In a briefing past 5 pm on Saturday, October 19, the Philippine Atmospheric, Geophysical, and Astronomical Services Administration (PAGASA) said Perla now has maximum winds of 100 kilometers per hour (km/h) from the previous 95 km/h and gustiness of up to 125 km/h from the previous 115 km/h.

PAGASA Weather Specialist Gener Quitlong said Perla could still intensify into a typhoon while inside PAR.

Perla is already 570 kilometers east northeast of Basco, Batanes, moving northwest at the same pace of 15 km/h.
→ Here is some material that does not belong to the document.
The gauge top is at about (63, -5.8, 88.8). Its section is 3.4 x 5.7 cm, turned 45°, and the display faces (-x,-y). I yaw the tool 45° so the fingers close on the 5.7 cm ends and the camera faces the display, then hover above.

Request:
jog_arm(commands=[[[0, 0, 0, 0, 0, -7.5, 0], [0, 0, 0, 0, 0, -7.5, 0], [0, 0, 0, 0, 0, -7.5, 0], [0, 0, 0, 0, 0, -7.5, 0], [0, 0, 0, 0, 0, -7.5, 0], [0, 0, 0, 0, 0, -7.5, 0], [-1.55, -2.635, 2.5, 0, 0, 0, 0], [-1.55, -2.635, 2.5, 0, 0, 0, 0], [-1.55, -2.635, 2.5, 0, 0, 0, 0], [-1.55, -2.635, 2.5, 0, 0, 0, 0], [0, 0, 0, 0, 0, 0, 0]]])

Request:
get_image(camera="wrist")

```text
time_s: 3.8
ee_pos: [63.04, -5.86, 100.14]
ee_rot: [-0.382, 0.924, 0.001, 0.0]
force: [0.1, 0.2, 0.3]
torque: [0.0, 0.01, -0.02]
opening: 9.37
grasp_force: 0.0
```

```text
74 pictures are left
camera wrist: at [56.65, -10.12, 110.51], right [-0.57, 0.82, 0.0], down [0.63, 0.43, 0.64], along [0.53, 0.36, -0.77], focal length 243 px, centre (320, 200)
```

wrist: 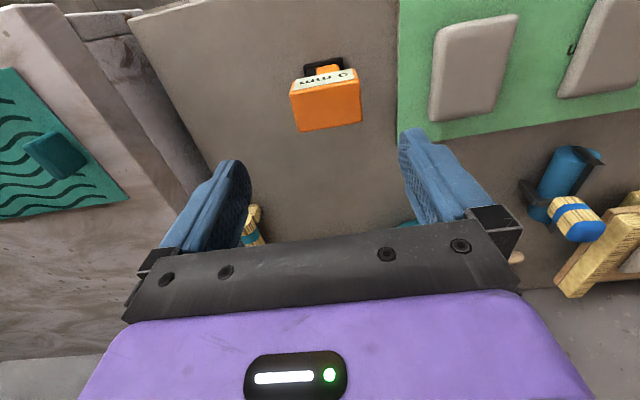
The severe tropical storm is not expected to make landfall in the country and there are no areas under tropical cyclone wind signals. PAGASA said no "significant high-impact weather" is expected. (READ: FAST FACTS: Tropical cyclones, rainfall advisories)

Based on Perla's latest forecast track, it might leave PAR between Sunday evening, October 20, and Monday morning, October 21.

Perla is the Philippines' 16th tropical cyclone for 2019, and the 1st for October. (READ: LIST: PAGASA's names for tropical cyclones in 2019)

The country gets an average of 20 tropical cyclones annually, but since 2019 is an El Niño year, only 14 to 18 tropical cyclones are expected.

Below is the estimated number of tropical cyclones from October to December:

Meanwhile, the SLPA outside PAR is now 1,835 kilometers east of Southern Luzon. It is moving west and could enter PAR on Monday or on Tuesday, October 22.

Quitlong said the SLPA is less likely to become a tropical cyclone, so far, but this possibility is not being ruled out.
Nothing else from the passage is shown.